A few days ago I happened to find a copy of something I said in July of 1983 to the very small group of people who would form the initial membership of the parish. That date was just a month before the establishment of Our Lady of the Atonement as a parish. Ours would be the first parish to be established through the Pastoral Provision of Pope John Paul II, and although unknown at that time, laying the foundation for the present-day Ordinariates. Many who had been journeying with us had left us just a few months before this. They got cold feet. They had second thoughts. Whereas there had been about fifty of us, we were down to eighteen people, counting the children. We had come together from a variety of Episcopal parishes, and we had left the beautiful places where we had worshipped, where we had been married, where our children had been baptized, and from which our beloved dead had been commended to God. We were tired and discouraged, and there was a need to enhearten the few who remained in our little group. This is a portion of what I said:
"We're almost home. We're coming with very little. We have no church building of our own - in fact, we have very few possessions. It's a daily reminder that we are the Church. The Church is made up of people, not buildings and things. We should be careful that we do not build a false pride out of our humble situation, but we really do identify with St. Paul when he wrote, 'God forbid that I should glory, save in the cross of our Lord Jesus Christ.' I believe we have an exciting future ahead of us, and we'll grow in numbers and we'll have more in the years ahead. But the lesson we learn at this point in our history is the most important - that whatever our future holds, we must never glory in anything save in the cross of Jesus Christ, in the atoning work which He accomplished upon that cross."

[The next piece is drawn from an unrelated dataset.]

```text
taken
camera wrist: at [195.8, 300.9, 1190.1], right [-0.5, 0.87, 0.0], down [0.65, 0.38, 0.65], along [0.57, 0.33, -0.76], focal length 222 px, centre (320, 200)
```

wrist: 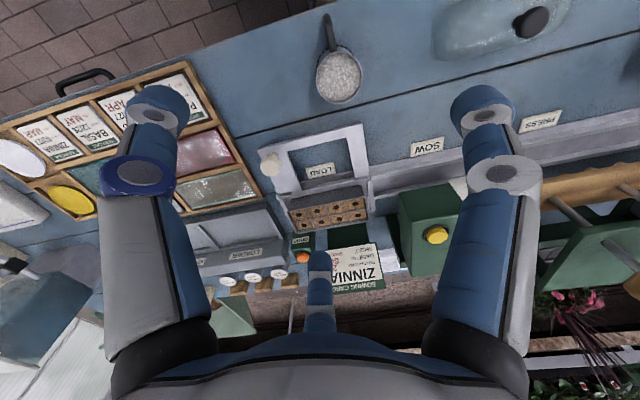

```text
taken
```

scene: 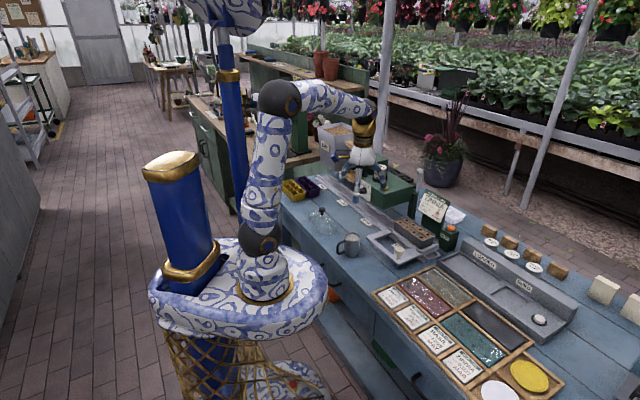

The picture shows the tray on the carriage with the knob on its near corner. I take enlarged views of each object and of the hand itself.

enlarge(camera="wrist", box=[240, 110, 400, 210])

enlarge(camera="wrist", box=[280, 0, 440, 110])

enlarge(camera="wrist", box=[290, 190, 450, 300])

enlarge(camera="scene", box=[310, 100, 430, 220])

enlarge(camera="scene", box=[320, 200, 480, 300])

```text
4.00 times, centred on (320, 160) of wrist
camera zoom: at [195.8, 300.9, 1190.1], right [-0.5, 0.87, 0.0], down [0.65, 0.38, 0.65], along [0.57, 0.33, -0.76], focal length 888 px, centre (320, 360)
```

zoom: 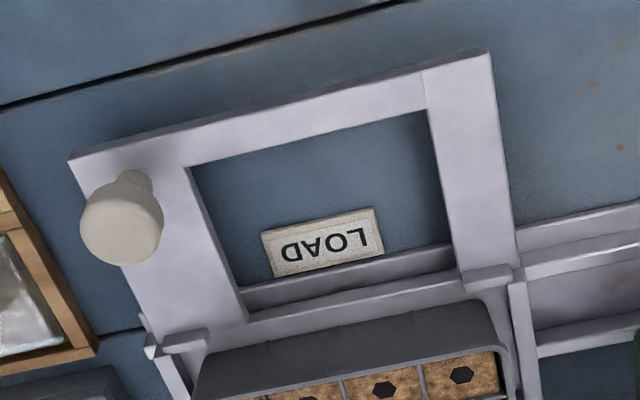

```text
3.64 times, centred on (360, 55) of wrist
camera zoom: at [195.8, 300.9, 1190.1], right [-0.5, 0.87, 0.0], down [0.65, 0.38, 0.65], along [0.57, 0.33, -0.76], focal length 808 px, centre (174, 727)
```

A lot has happened in the more than thirty years since I spoke those words to our little congregation. Indeed, our parish has grown beyond anything we could have imagined. We have a large and beautiful church. We have a magnificent school. The Catholic witness and the influence of the parish goes far beyond the borders of the archdiocese. The numbers of our people and the size of our facilities all continue to increase at an amazing pace. But those are not the things in which we glory. I believe it is all happening because we have lived and witnessed in accordance with the words of St. Paul: "God forbid that I should glory, save in the cross of our Lord Jesus Christ."